Il sarong è indossato dagli uomini di mezzo pianeta, ma inizialmente ai bambini fa l’effetto di una tuta appena uscita da un’astronave marziana. Come fosse la divisa di un esploratore alieno venuto da qualche galassia lontana e finito per sbaglio nella nostra classe.

Così quando indosso il sarong e ci vado a scuola, il primo motivo che mi spinge è provare a stimolare nei bambini l’intuizione di altri paesaggi, incoraggiarli verso la conoscenza e l’apertura di nuove prospettive. Rendere chiaro che la nostra realtà e molte nostre verità non sono necessariamente universali. Chiamiamolo pure relativismo delle certezze. La speranza è che poi il bambino comprenda la logica sottintesa in questo relativismo. Se non esiste un centro indiscusso nel pianeta, depositario di una verità universale, non ci può essere neanche nella nostra classe, dove ognuno è chiamato a portare il suo contributo, unico e personale.

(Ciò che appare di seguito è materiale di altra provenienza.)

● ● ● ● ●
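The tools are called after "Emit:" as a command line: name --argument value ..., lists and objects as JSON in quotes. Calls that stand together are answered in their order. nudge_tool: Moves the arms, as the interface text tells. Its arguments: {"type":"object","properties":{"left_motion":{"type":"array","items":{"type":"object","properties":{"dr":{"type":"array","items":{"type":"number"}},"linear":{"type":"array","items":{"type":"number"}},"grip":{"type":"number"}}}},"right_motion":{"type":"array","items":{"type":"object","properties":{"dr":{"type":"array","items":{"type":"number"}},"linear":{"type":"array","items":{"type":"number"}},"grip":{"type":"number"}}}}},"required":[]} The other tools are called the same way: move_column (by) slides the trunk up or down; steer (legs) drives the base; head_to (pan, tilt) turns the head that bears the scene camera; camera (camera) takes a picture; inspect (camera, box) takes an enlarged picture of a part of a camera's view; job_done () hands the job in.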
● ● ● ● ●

E qui veniamo al secondo motivo. C’è qualcosa che minaccia la straordinaria ricchezza di un gruppo formato da tutte persone diverse. La moda. La standardizzazione  coatta, che da una parte è operazione di mercato (anche i bambini ormai sono considerati veri e propri consumatori e come tali soggetti le cui scelte possono essere condizionate), ma dall’altra diviene ricerca e bisogno di accettazione, desiderio di consenso e necessità non verbale di appartenenza, anche a discapito della propria unicità. Allora un maestro con la gonna vorrebbe spiegare ai suoi bambini che bisognerebbe essere prima di tutto se stessi. Che si può camminare tranquilli anche in mezzo all’incredulità, alle critiche e alle opinioni diverse. Chiamiamolo pure relativismo delle idee. Perché il maestro con la gonna quando esce di casa la gente dà di gomito e lo osserva con sorrisetti di scherno, ma a lui non importa. Il sarong gli piace e cosa pensa a tale proposito la signora col cane o l’uomo in fila alla posta non è una cosa che gli interessa. Che lui quando è in gelateria mica sta a guardare quali gusti hanno messo gli altri sui loro gelati.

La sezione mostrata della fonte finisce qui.